A research abstract available from J.T. Gabrielsen Consulting provides estimates of the energy cost savings advantage per sale dollar for U.S. chemical product manufacturers compared to Europe and Asia-Pacific for the four major energy types: electricity, natural gas, oil and coal. Of the 21 U.S. manufacturing sectors, the chemical product sector has the second highest total energy consumption per year in both BTUs and dollars, the sixth highest energy cost per dollar of sales and the fourth highest U.S. competitive energy cost advantage, according to the report.
The report chronicles the last 10 years of industrial price changes for oil, natural gas, electricity and coal for the U.S., Europe and Asia-Pacific, including the price spreads between the three regions over the 10 years for each of the four forms of energy.
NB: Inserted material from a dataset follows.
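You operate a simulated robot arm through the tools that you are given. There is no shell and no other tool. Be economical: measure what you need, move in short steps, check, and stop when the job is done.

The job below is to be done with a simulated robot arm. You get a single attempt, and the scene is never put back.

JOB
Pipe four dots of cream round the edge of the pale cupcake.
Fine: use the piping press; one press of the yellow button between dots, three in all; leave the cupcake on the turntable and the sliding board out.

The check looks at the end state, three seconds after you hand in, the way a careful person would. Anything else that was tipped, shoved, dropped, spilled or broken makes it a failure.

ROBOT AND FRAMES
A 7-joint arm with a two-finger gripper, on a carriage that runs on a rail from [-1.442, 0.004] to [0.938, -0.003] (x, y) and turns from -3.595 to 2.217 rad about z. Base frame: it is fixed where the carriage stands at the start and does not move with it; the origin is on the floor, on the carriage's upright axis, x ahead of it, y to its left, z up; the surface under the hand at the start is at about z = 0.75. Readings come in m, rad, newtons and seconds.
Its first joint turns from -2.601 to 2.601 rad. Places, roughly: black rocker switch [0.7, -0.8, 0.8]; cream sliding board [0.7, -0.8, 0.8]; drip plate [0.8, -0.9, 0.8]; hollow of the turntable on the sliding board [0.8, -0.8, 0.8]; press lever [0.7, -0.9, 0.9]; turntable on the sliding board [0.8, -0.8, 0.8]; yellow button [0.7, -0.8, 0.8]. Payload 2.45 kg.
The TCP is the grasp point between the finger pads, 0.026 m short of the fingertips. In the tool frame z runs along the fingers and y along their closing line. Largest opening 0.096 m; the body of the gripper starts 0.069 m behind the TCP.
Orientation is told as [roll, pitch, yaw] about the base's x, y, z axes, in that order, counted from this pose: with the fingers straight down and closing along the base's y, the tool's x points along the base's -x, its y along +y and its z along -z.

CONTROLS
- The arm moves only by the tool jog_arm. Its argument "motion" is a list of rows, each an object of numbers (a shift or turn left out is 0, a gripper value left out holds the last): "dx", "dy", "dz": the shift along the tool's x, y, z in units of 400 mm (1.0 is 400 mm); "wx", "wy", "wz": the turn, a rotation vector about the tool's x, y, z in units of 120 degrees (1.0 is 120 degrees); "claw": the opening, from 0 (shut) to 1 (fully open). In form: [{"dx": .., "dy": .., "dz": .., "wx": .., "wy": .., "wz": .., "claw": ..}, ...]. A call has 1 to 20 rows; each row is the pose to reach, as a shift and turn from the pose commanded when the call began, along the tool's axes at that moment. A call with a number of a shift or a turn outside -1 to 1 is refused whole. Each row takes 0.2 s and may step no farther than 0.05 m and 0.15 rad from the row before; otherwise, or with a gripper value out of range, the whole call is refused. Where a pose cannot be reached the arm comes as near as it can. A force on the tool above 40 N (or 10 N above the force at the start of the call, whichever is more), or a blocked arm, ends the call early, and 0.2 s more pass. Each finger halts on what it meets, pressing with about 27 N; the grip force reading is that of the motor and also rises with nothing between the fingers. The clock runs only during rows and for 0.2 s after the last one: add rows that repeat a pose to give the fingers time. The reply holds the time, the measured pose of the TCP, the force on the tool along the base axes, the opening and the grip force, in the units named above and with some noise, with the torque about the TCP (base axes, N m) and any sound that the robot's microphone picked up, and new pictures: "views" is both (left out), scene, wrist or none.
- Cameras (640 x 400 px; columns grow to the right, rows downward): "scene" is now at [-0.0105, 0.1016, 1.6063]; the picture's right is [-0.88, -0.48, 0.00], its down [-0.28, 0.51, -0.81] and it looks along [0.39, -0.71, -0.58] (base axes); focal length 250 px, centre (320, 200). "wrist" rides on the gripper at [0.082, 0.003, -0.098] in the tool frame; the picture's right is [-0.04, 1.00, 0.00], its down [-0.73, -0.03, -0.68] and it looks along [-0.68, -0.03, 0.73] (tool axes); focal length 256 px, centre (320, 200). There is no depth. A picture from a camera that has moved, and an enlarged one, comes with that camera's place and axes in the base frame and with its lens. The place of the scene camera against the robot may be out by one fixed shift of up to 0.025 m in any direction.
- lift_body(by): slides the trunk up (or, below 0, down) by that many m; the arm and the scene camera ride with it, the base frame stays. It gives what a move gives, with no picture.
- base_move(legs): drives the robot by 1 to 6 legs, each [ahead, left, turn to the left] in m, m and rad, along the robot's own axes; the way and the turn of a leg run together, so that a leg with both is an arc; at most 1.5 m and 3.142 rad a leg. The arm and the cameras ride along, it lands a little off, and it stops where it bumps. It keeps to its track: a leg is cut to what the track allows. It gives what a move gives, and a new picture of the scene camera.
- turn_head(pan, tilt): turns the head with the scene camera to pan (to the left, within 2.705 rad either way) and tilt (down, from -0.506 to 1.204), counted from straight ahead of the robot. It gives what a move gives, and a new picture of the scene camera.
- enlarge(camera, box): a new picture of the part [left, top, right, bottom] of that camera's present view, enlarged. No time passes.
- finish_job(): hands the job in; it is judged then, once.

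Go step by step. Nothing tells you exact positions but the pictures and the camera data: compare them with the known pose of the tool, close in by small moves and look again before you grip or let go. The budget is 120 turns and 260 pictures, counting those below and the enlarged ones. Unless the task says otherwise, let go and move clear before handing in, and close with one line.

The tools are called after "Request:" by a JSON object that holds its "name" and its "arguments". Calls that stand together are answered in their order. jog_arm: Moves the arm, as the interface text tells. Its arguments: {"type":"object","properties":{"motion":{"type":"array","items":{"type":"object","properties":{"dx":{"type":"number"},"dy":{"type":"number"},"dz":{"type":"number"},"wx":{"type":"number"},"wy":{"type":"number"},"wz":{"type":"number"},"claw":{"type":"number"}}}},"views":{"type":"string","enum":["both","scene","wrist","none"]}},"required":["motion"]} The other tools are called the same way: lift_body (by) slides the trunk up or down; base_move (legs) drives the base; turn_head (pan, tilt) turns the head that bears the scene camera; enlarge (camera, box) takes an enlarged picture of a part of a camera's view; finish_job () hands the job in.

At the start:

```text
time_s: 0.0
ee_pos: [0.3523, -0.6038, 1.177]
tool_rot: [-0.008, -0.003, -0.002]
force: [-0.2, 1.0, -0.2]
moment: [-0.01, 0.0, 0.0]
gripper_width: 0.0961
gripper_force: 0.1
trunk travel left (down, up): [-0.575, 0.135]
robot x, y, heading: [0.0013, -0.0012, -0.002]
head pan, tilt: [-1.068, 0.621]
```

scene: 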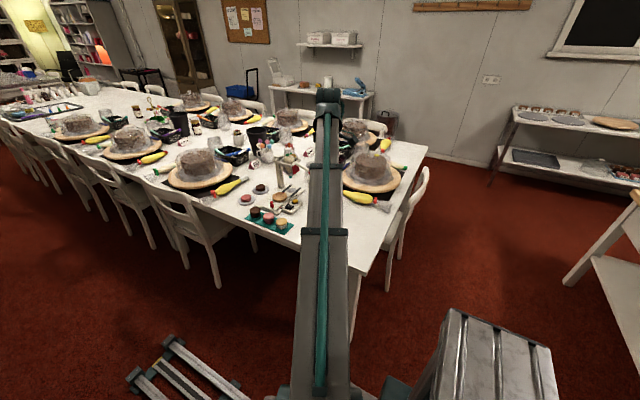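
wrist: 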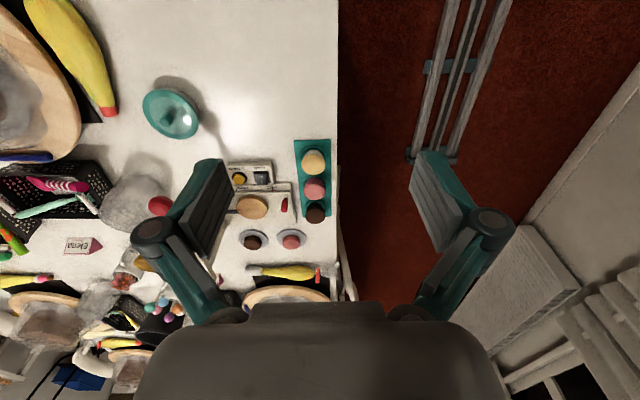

Based upon analysis performed to determine how much of each of the four forms of energy are consumed by U.S chemical product manufacturers per dollar of gross output [dollar of sales revenue], it uncovers how much of a competitive energy cost advantage per dollar of gross output they have compared to Europe and Asia-Pacific.
The abstract also looks at the 10-year history for the sector for six key indicators to determine whether the U.S. competitive energy cost advantage has resulted in favorable performance for the sector: total production output, total capacity, capacity utilization, imports, exports, [and net balance of trade] and capital investment.